» **SUPPLIED TEXT**:
The DOJ and DOE contend that the word “sex” includes “gender identity” (so, for example, a male who “identifies” as female must be treated as a female), and that, as applied to so-called transgenders (those who identify as the opposite sex), sex-segregated facilities are “discriminatory.” As the state of Texas and 12 other states argue persuasively in a pending federal court lawsuit, the DOJ’s and DOE’s position is utterly baseless—bordering on frivolous. The states seek a preliminary injunction to prevent the Obama administration from enforcing the nonsensical mandate, which was not even promulgated as a formal regulation. These executive departments are attempting to transform American society via a form letter (!) they claim has the status of a “significant guidance,” in administrative law parlance.
The contention is so preposterous that one questions whether it is made in good faith. When Congress enacted Title VII of the Civil Rights Act of 1964, employers were forbidden to discriminate on the basis of enumerated characteristics, including “sex.” Neither “sexual orientation” nor “gender identity” were mentioned. (Indeed, in 1964, the concept of “transgender” wasn’t even on the legal radar screen; the term “gender identity” wasn’t mentioned in a law review article dealing with Title VII or Title IX until the 1980s.)
Eight years later, Congress passed Title IX, which prohibited discrimination on the basis of “sex” in federally funded education programs and activities. Title IX expressly allows sex-segregated dormitories and sports teams. Senator Birch Bayh (D-Ind.), one of Title IX’s sponsors, declared on the Senate floor during debate that “We are not requiring that . . . the men’s locker room be [sexually] desegregated.”[1] The initial Title IX regulations expressly permitted single-sex restrooms, locker rooms, and shower facilities.

» **REQUIRED TASKS**:
1 - Locate "Eight years later, Congress" and "and shower facilities." in the supplied text, and write out these words with everything between them.
2 - Could you carry on with the supplied text from where it ends?

» **DATA**:
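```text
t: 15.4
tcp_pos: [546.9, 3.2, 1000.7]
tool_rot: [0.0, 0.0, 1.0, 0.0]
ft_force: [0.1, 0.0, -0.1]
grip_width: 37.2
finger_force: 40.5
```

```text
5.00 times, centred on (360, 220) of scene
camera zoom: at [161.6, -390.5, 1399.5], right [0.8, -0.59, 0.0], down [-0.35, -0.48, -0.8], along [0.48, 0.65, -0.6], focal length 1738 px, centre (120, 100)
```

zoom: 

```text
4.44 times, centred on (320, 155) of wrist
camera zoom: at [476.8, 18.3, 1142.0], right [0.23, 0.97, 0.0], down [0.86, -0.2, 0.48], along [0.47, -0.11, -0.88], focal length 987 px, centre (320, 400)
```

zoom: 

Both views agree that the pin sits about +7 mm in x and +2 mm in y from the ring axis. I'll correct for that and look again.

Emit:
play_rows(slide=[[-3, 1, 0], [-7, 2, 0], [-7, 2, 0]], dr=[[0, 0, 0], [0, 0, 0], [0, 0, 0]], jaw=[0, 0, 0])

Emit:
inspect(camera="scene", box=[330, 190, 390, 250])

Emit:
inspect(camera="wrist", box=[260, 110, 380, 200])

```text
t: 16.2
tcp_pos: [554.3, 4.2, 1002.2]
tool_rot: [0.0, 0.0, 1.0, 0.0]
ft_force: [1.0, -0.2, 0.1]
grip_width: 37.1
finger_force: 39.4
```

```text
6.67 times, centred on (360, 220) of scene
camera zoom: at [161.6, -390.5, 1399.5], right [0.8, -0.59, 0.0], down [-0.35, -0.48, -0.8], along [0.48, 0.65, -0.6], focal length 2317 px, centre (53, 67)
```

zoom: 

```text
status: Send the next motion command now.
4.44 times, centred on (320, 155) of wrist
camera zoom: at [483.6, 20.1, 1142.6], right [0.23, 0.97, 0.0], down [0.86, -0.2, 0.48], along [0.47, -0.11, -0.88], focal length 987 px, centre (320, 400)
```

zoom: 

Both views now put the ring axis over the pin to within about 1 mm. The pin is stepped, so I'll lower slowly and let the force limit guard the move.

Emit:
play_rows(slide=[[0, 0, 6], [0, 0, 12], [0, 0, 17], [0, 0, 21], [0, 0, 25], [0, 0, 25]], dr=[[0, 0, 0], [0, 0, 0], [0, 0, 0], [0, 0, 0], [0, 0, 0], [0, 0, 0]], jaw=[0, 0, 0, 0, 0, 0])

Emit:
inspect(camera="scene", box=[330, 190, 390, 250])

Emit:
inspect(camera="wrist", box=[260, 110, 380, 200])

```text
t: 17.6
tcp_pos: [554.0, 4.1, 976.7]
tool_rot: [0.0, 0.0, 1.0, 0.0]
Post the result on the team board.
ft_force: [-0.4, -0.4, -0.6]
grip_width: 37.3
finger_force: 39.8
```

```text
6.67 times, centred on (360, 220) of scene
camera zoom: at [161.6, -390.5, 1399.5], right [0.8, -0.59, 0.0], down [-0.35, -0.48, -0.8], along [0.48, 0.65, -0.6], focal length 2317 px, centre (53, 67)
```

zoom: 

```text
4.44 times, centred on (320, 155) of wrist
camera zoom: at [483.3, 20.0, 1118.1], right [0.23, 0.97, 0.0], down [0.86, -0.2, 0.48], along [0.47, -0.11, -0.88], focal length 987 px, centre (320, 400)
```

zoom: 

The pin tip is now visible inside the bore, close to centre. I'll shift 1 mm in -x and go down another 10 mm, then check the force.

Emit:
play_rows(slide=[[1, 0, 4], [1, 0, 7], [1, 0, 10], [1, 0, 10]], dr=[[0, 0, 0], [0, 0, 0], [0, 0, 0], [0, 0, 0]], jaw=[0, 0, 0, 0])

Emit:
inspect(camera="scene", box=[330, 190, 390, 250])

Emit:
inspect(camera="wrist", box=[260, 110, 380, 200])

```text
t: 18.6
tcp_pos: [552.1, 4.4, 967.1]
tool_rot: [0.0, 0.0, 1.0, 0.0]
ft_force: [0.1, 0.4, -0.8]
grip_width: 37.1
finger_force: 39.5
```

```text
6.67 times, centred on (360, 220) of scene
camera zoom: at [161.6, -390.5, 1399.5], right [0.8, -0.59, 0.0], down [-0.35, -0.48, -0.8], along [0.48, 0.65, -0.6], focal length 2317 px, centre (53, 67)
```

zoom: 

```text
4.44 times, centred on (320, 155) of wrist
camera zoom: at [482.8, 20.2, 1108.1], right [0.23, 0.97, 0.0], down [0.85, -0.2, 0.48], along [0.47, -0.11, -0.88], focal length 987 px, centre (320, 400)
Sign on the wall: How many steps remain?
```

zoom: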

» **ANSWERS BELOW**:
1 -
Eight years later, Congress passed Title IX, which prohibited discrimination on the basis of “sex” in federally funded education programs and activities. Title IX expressly allows sex-segregated dormitories and sports teams. Senator Birch Bayh (D-Ind.), one of Title IX’s sponsors, declared on the Senate floor during debate that “We are not requiring that . . . the men’s locker room be [sexually] desegregated.”[1] The initial Title IX regulations expressly permitted single-sex restrooms, locker rooms, and shower facilities.

2 -
The pleadings and briefs filed by Texas and the other 12 states convincingly demonstrate that there was a contemporary consensus, when Title IX was enacted, that the law would not require any alteration of separate restrooms for males and females. Commonsense considerations of privacy and modesty were accepted by legislators, regulators, and legal scholars.
Ironically, dating back to Louis Brandeis’s path-breaking 1890 article in the Harvard Law Review, “The Right to Privacy,” Progressives used to treat privacy as an important right. Even Ruth Bader Ginsburg, then a professor at Columbia Law School, attempted to debunk opposition to the pending Equal Rights Amendment (which declared that “equality of rights under the law shall not be denied or abridged … on account of sex”) by opining in the Washington Post that “separate places to disrobe, sleep, perform personal bodily functions are permitted, in some cases required, by regard for individual privacy.”
Now, apparently, ideological fads override students’ privacy rights.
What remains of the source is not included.